Care from the cloud


By Mansi Gandhi
Friday, 17 November, 2023


Care from the cloud

As the pace of aged care sector transformation accelerates, leaders and care providers are spearheading innovation and disruption to ensure continuity and quality of care for older Australians.

Workforce shortages, rising demand, regulatory changes and funding pressures are putting mounting pressure on providers, with the 2022-23 data snapshot from the Department of Health and Aged Care suggesting that the number of residential aged care services has dropped by around 32, from 2671 in 2022 to 2639 in 2023.

Regional areas have been reported to be the most affected, with some residential facilities operating at half capacity, primarily due to staffing issues.

Providers are also weathering increased costs for agency staff to fill gaps in their permanent workforces, with industry data showing that agency costs have more than doubled since 2022, from $7.18 per bed day in March 2022 to $17.04 per bed day in March 20231, according to Council for Economic Development of Australia (CEDA). This leads to a significant increase in costs for a sector that is already struggling to make ends meet.

Disruption and innovation

A relatively new aged care provider, Apollo Care Alliance, founded in 2017, is supporting and de-risking smaller, distressed providers, turning them around in terms of financial performance and helping achieve full compliance and accreditation.

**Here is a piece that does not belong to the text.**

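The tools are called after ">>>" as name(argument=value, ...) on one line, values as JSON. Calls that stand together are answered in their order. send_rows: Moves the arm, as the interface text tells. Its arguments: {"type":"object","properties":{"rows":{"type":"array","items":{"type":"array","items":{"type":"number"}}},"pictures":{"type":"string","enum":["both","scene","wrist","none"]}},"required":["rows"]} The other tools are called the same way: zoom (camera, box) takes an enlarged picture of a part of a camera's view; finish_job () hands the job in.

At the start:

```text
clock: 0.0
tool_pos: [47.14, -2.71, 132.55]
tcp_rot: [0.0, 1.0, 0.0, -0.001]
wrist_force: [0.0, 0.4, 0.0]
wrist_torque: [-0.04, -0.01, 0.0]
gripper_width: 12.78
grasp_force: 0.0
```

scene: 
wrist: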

Equity capital specialist John Young was the one who saw the future need for an organisation like Apollo Care, CEO Stephen Becsi told Aged Health.

Becsi and Young are two of the founders of the Alliance — the other two being former CEO of Domain Aged Care (now Opal) Barry Ashcroft and Kylie Radburn, former National Care Governance Manager at Aveo.

“As early as 2014, there was real validation through Living Longer Living Better and the Productivity Commission report in aged care that the demand for aged care was going to outstrip supply and that the sector would need to go through significant structural reform,” Becsi said.

“Bringing together some successful aged care experts with operational expertise with NFP, private and governance with experts who understood industry-wide structural reform allowed us to create the right vehicle to leverage a future partially deregulated environment.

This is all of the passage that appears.